Entretanto, muito embora a existência e o funcionamento de uma Justiça Antidopagem nacional também fossem exigências da conformidade, esse segundo dispositivo da luta que fazia unir uma comunidade de atores heterogêneos antidopagem não ficou pronto para a realização dos Jogos Olímpicos de 2016, apesar da pressão da WADA relatada por Wurtz. A força da pressão dos interesses da WADA como “um ator que faz fazer” - um mediador - estava conectada à realização dos Jogos. Porém, a imposição de elementos da governança internacional estava diante da necessidade de manter certa autonomia dos atores e instituições nacionais, revelando, além disso, que estava colocado um interesse indispensável ainda mais candente do que a própria agenda da WADA: a realização dos Jogos Olímpicos. Um cenário de abandono dos Jogos em março de 2016 era pouco tangível, assim podemos considerar que o calendário havia produzido uma forma de irreversibilidade. Assim, se esse equilíbrio de forças fosse instaurado (impossibilidade de cancelamento dos Jogos), a WADA se encontrava em posição de fragilidade.

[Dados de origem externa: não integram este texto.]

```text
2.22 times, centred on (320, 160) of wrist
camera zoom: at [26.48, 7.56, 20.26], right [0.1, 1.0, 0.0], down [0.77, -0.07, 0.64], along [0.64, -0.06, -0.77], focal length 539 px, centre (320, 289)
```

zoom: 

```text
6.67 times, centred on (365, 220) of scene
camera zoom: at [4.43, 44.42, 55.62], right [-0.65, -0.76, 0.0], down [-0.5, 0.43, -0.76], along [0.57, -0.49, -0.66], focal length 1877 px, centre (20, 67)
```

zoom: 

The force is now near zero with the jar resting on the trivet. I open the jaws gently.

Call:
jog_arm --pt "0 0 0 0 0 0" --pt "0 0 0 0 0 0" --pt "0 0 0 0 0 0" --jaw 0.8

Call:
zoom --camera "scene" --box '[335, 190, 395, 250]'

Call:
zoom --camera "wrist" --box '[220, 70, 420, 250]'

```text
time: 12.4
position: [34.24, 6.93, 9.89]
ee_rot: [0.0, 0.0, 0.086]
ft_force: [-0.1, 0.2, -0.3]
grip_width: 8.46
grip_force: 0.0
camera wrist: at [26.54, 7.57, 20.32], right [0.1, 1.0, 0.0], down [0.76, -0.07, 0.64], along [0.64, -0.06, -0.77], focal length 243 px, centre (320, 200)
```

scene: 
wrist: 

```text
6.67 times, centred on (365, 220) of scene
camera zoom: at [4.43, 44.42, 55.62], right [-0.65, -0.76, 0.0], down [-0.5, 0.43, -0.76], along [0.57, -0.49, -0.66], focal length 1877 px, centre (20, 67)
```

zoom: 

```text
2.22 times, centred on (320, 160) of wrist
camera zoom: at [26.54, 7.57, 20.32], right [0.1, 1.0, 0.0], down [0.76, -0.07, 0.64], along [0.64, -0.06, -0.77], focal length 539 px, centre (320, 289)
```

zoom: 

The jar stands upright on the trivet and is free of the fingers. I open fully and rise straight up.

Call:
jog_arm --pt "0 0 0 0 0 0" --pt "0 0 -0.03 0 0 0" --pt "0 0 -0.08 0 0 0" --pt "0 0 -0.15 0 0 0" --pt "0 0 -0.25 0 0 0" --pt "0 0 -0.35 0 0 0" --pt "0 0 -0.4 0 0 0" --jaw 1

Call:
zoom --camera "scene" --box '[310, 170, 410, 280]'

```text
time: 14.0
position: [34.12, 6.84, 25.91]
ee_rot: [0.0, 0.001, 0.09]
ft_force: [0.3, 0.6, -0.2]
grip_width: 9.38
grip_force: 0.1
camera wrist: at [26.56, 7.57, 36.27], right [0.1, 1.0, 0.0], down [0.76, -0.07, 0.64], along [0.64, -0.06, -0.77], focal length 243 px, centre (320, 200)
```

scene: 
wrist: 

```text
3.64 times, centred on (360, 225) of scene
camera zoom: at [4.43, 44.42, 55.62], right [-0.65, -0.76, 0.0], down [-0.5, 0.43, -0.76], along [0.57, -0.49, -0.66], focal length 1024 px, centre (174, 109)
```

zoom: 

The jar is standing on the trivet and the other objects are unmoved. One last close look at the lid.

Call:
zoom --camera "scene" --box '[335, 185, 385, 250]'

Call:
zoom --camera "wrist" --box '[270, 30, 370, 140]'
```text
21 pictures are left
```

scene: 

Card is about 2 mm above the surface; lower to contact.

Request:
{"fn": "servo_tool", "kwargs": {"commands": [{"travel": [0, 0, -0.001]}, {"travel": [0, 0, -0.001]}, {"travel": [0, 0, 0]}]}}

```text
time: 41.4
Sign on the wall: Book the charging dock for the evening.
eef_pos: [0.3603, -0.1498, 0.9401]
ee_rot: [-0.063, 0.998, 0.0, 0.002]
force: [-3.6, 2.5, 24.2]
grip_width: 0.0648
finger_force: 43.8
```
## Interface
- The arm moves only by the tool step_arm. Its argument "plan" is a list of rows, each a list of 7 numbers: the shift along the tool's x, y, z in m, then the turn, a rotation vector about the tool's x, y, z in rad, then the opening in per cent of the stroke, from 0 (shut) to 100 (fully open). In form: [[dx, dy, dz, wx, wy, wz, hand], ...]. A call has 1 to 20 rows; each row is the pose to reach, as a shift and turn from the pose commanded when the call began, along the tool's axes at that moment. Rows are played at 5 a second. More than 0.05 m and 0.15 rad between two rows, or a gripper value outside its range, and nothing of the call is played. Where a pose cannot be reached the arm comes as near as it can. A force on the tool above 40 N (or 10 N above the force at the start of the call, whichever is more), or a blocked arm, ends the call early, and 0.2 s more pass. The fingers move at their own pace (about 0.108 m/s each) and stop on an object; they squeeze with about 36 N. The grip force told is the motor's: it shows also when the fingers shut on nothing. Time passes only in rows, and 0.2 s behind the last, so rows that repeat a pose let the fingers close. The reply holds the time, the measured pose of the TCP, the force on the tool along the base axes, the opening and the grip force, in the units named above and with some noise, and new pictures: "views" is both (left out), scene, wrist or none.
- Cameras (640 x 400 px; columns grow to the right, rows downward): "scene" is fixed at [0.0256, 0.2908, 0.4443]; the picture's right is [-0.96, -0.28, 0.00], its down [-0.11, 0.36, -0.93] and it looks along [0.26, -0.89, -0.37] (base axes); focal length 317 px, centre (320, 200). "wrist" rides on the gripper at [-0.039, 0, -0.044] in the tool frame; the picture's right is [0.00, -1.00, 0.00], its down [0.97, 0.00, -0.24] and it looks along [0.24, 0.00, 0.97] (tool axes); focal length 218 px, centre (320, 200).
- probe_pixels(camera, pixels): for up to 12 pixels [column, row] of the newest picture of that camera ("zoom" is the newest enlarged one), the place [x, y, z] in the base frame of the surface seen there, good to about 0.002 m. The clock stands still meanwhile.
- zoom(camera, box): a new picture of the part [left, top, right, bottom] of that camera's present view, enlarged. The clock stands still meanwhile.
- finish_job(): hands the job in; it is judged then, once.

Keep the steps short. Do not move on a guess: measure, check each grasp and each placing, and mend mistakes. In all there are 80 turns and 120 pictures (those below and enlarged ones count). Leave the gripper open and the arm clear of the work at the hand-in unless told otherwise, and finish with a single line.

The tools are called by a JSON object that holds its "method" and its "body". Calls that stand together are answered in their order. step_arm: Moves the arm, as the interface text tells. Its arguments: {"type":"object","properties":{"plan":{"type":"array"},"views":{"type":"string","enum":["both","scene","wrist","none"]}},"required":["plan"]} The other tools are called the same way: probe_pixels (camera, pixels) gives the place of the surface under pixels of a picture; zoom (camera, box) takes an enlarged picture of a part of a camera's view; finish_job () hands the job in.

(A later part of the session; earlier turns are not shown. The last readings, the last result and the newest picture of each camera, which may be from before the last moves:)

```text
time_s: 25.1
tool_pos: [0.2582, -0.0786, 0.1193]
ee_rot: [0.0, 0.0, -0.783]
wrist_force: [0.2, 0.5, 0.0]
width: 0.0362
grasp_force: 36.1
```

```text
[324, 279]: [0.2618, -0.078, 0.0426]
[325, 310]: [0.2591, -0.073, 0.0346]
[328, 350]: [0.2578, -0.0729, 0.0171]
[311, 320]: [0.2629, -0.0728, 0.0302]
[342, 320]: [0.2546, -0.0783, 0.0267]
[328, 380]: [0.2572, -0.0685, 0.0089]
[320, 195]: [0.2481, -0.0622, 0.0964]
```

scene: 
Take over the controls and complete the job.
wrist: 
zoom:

Por essa razão, apenas passados os Jogos é que a WADA acabou por declarar a não conformidade da ABCD, impedindo-a de atuar por seis meses (de novembro de 2016 até abril de 2017) em decorrência da não criação da Justiça Desportiva Antidopagem. Assim como a criação e o funcionamento da ABCD foi um processo lento (cerca de cinco anos), a constituição do tribunal exclusivo antidopagem também não foi rápida. O governo federal estava em um momento difícil e a efetivação do tribunal ocorreu quase um ano após a derrubada da presidenta do Brasil e a posse do vice.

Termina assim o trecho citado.